On the following Wednesday, I went for my first consultation at Whitlow, Ullathorne and Goss. It was all pretty informal. They were well prepared, told me to leave it in their capable hands and they'd been in touch. At this stage the wheels would be moving slowly, so they told me to go away and more or less forget about it. The only shock I received was when I walked in. The very sultry Afro-Carribean secretary had quite enormous breasts, and wonderful ebony skin. I couldn't take my eyes off them. I'm afraid I asked her out, and she said yes. Her name was Jenny. When am I going to wise up and stop thinking with my trousers? I'm going out with her this weekend. We don't have another fixture till the following Tuesday.

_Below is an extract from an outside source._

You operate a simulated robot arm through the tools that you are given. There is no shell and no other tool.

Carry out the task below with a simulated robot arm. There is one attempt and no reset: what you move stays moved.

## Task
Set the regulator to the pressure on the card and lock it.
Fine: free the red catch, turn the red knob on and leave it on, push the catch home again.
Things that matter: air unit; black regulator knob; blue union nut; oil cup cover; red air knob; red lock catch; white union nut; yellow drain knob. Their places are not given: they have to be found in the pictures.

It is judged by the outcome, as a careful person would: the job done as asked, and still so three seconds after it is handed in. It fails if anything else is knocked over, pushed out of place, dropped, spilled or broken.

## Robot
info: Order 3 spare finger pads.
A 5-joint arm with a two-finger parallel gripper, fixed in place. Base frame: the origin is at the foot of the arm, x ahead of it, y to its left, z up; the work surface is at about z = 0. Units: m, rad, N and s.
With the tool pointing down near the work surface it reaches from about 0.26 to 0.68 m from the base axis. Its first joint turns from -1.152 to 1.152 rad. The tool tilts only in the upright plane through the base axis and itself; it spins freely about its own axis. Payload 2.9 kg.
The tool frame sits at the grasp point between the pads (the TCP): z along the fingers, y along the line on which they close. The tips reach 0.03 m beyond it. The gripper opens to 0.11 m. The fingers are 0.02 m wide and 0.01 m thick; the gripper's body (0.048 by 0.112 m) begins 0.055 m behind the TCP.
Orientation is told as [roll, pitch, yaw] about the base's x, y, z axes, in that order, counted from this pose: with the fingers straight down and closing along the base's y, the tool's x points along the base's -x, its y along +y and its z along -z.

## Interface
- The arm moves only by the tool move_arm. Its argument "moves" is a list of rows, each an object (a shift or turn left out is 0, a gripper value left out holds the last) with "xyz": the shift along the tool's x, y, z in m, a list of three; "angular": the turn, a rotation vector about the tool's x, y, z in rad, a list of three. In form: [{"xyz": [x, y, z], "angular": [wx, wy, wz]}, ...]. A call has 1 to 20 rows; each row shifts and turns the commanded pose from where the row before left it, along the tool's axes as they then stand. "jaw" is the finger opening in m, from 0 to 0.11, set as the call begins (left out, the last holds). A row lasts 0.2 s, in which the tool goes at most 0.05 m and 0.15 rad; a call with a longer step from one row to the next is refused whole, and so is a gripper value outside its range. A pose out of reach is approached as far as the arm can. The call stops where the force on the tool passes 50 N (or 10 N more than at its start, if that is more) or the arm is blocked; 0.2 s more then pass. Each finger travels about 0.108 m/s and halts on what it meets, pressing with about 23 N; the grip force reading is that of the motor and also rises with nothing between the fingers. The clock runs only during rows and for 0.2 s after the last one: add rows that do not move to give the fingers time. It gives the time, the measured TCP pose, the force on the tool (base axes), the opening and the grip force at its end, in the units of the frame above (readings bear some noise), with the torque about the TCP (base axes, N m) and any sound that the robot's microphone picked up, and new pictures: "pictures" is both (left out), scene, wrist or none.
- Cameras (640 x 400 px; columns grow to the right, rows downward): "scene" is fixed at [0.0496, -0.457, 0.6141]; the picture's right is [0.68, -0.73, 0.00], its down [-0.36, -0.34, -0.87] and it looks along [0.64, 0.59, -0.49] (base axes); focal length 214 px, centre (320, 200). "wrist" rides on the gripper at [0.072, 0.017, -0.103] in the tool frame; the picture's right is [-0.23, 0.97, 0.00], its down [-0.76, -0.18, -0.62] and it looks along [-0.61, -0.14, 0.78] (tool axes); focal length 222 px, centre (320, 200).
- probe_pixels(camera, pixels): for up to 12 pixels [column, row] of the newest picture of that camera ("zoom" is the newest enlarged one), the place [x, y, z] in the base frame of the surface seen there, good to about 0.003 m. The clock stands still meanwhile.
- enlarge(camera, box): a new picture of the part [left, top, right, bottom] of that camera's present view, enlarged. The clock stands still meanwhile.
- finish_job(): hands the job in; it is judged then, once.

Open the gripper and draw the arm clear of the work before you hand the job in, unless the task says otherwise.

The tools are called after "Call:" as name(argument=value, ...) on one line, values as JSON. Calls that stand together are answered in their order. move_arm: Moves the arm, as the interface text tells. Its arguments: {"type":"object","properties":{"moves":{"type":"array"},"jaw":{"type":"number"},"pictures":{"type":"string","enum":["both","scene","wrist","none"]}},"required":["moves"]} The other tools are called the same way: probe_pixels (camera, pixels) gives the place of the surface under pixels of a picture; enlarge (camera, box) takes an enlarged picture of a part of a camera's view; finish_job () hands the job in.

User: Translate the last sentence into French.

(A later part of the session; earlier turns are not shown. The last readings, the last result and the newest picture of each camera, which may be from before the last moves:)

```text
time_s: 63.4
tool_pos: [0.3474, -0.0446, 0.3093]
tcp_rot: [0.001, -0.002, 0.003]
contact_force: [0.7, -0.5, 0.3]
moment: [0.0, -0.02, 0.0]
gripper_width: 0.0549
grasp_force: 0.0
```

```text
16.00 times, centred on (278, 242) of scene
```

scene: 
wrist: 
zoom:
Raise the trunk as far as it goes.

When I got back to my office, I arranged a 3 month loan deal for Chelsea youth team midfielder Danny Hollands, with an option to buy for 80K. It's just a flier, and we'll see if it pans out. Late in the day I managed to get shot of Scott Dobie to Barnsley for 150K. It didn't give me any great delight because he's a reasonable player. I just needed the money, and his 5K off the bill.
I didn't work this weekend...well not in the traditional sense anyway. I got plenty of exercise, and it was one of the more memorable weekends in recent times. The only thing that spoiled it slightly was my paranoia. I'm convinced The News Of The World are trying to set me up. I half-jokingly mentioned it to Jenny and she just laughed, assuring me that she wasn't an undercover reporter. She's good fun and a complete goddess, so we've agreed to keep seeing eachother.
While all this was going on, the month ends with a 376K profit for the club. Just one more friendly at the start of August, then it's into the league season.
Thanks Spav, I was always more of a "stick to the football" man but I have to realise that other people like to be catered for with more outside stuff. So far I'm enjoying it.